The most expensive way to end your marriage is a contested divorce.  The court often sets several pretrial dates in the hopes that the parties will come to an agreement and in the end, most contested divorces do end in an agreement; however it may take a very long time to get to that point.  If you find yourself in a contested divorce, you may feel that there is nothing you can do to save money.  The filing fee is often between $300-$400 and attorneys often refuse to work on a flat fee.  Sometimes the other party is just being disagreeable or has unjustified expectations.  You can, however, save yourself some money by finding an attorney that approaches your case with your best interests in mind.

If you find that you are more upset at the other party when you leave your attorneys office than when you went in, it is possible that your attorney is intentionally winding you up to fight so that you spend more on attorney’s fees.  If you suspect that you may be in this situation (and believe me, I see it all the time), you should evaluate your expectations and determine if they are reasonable.  If your attorney has given you unrealistic expectations, you will be unhappy with the result no matter what happens and you will spend more.  You should find an attorney that gives you realistic expectations about your case.  An attorney that really has your best interests in mind will not be able to prevent the opposing attorney from using the same tactic to rack up attorney fees but will at least provide a starting point for getting your divorce settled with a fair result at a reasonable cost.

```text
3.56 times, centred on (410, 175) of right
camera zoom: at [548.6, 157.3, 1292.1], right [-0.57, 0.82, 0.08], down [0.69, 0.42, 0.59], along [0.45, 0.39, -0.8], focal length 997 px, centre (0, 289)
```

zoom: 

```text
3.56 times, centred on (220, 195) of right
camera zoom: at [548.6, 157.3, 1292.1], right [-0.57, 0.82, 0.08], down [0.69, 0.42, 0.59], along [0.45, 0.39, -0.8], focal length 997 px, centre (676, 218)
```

No matter how you decide to terminate your marriage, it is likely that your attorney will have you fill out a long questionnaire regarding every aspect of your marriage.  It is important to understand that every question is on that questionnaire for a reason.  Your attorney will have to report that information somewhere in the paperwork.  If you take the time to make sure that you have filled out each and every section of that questionnaire before returning it to your attorney, your attorney will spend less time following up on incomplete information; therefore saving you money.